Recupero a minha noite de Quinta-Feira
em Serralves, onde foram apresentados os resultados de um louvável exemplo de
transparência e accountability dado pelo
respetivo Conselho de Administração: a encomenda de um estudo à “Porto Business
School” sobre o impacto económico imputável à Fundação.
Eis a sua conclusão mais forte: o
“complexo artístico” gerido pela Fundação terá acrescentado cerca de 41 milhões
de euros à riqueza nacional, pago em torno de 20 milhões de remunerações, contribuído
para a criação de 1296 postos de trabalho, envolvido quase 700 mil pessoas (perto
de 200 mil não nacionais) e entregue ao Estado um valor em impostos a rondar os
11 milhões de euros. Ou seja, terá havido efetivo retorno para os 4,1 milhões
de euros de dinheiro público concedido e terá ficado demonstrada a ligeireza e
mesquinhez com que o Governo tem abordado o dossiê do financiamento à cultura
em geral e às fundações em particular.
Quanto ao resto de uma sessão muito
rica, sintetizo-o em uma confirmação, duas surpresas e três referências curiosas.

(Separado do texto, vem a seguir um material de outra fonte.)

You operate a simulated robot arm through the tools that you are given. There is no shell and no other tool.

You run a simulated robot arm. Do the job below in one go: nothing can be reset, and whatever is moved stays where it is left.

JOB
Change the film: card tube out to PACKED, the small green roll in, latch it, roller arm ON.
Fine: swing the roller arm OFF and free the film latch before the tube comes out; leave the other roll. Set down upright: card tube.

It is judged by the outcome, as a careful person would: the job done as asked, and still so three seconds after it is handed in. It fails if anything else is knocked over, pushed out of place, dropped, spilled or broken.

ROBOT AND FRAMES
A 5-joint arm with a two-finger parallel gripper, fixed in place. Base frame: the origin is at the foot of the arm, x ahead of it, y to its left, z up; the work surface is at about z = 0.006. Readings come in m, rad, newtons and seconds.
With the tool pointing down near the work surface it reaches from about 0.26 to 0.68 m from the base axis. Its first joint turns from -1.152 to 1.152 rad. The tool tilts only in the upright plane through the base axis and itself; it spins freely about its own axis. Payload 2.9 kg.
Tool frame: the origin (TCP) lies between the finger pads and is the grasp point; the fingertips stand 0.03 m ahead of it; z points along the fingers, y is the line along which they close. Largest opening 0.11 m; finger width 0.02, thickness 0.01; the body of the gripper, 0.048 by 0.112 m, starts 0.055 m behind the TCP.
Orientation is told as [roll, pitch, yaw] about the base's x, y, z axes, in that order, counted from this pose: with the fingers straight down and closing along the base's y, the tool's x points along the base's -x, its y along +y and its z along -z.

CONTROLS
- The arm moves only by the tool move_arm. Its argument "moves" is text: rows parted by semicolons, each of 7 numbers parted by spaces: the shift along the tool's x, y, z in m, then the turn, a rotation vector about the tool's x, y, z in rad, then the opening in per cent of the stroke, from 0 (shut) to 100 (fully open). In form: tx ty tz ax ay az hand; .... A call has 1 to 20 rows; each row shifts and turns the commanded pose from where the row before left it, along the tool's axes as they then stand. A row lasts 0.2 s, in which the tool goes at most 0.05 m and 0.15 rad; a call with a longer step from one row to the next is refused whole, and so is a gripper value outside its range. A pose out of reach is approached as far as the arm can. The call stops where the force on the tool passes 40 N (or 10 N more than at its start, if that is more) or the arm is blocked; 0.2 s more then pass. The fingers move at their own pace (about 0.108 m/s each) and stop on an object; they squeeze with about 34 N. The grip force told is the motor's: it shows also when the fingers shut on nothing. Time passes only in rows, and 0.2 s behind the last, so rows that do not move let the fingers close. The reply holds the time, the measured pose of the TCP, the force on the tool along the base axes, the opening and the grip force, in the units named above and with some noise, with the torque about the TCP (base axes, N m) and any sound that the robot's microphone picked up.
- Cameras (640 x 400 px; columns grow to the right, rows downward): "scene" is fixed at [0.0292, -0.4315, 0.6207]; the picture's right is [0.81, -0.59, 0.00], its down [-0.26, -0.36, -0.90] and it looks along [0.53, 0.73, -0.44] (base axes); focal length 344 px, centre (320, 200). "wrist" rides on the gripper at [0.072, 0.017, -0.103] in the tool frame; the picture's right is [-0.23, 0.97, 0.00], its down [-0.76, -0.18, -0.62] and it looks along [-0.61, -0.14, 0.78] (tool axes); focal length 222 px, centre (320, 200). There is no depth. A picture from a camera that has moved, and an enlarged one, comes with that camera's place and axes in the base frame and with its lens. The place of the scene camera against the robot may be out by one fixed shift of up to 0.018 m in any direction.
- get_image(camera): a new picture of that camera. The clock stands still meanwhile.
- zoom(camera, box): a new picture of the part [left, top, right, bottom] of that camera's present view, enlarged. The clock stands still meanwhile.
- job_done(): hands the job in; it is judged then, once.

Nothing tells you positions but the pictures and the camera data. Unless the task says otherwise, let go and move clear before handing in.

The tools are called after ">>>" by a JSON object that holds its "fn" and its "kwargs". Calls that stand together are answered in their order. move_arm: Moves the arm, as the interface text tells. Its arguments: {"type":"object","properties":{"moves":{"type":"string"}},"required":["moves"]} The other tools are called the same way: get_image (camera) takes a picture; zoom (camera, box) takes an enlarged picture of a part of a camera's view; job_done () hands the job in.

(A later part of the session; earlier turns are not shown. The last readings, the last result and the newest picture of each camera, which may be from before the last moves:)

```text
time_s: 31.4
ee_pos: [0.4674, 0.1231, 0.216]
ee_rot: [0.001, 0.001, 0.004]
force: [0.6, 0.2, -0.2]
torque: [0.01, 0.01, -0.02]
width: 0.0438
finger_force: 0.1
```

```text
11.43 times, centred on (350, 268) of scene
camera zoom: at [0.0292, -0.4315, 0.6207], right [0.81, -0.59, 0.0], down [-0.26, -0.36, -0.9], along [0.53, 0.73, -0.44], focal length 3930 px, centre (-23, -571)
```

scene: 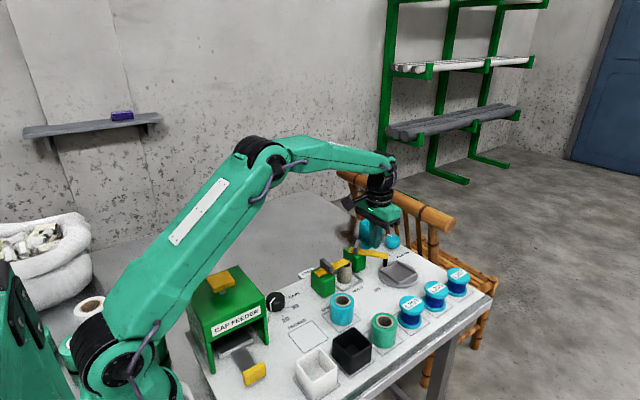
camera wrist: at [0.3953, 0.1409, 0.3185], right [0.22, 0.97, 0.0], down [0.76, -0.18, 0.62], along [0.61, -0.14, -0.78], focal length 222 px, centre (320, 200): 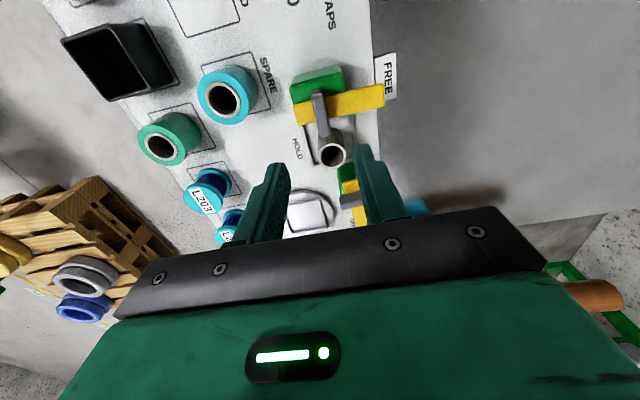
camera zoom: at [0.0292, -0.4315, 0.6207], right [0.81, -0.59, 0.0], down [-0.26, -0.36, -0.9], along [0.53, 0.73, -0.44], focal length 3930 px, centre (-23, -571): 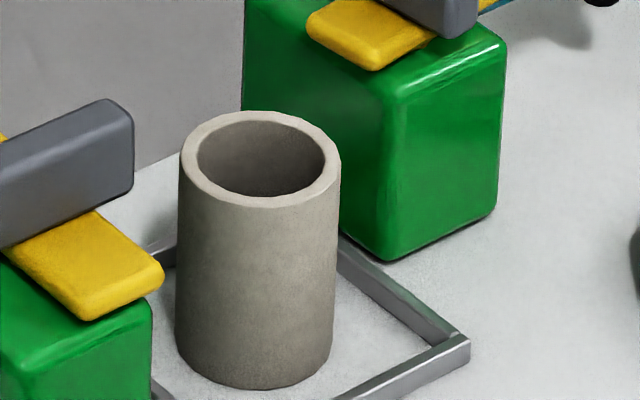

A confirmação veio de Carlos Costa, o governador do Banco de Portugal que foi
convidado a comentar o estudo – por coincidência coordenado pelo seu irmão José
Costa, numa première entre os dois ao
cabo de 41 anos de atividade profissional largamente contígua. Carlos começou
por lembrar Vasco Airão para depois elaborar sobre a importância da cultura e
do intangível no desenvolvimento, sobre o conceito de “capital social”, sobre
instituições culturais dinâmicas (versus inertes), sobre a significância de
sinais de modernidade na projeção da imagem de um território, sobre
criatividade e inovação, sobre “criação de contexto” e de ambientes de
inquietação. Em grande forma!
As surpresas vieram do lado do PSD e dos
seus dois representantes em palco. Paulo Rangel, mais solto do que o habitual,
ajudou a fazer as honras da casa com uma graça e um sentido de oportunidade que
nem sempre consegue pôr nos seus desempenhos públicos – como quando afirmou,
sorrindo, que “afinal há parcerias público-privadas boas” e que não deviam ser
essas a levar os cortes ou como quando sugeriu haver necessidade de se dizerem
coisas nas instâncias europeias. Carlos Moedas, o secretário de Estado adjunto,
encerrou as intervenções de um modo totalmente inesperado – um guião
inteligente, uma presença simpática e uma atitude aberta – para quem apenas o
conhecesse das tristes aparições públicas que tem protagonizado; citou Keynes,
com quem disse ter aprendido a ser cético em relação à falsa precisão,
confessou ter acabado por aderir à ideia de um impacto da cultura na economia,
alargou a coisa ao valor económico da língua portuguesa e à economia social,
disse que a economia não é “uma coisa das nove às cinco” e não esqueceu mesmo um
tributo ao jovem Gaspar há vinte anos contratado por Teresa Gouveia para
abordar a matéria.
Por fim, três citações pontuais mas de
forte simbolismo. Rangel, após uma leitura algo pobre de Marx como arauto da vitória
da infraestrutura económica, a postular que haverá sempre um reduto da cultura
que escapará à economia. Moedas, numa interpelação sobre o valor último de
Serralves e tendo em conta o muito que ainda é incalculável, a interrogar se
alguém ainda conseguirá imaginar o Porto subtraído de Serralves. Luis Campos e
Cunha, fazendo um paralelismo com Nova Iorque não ser os Estados Unidos mas só
poder existir lá, a sublinhar que Serralves também só podia ter acontecido no
Porto.
Haverá ainda a registar que ninguém
entoou o “Grândola Vila Morena”. Embora daí não tivesse vindo qualquer mal ao
mundo…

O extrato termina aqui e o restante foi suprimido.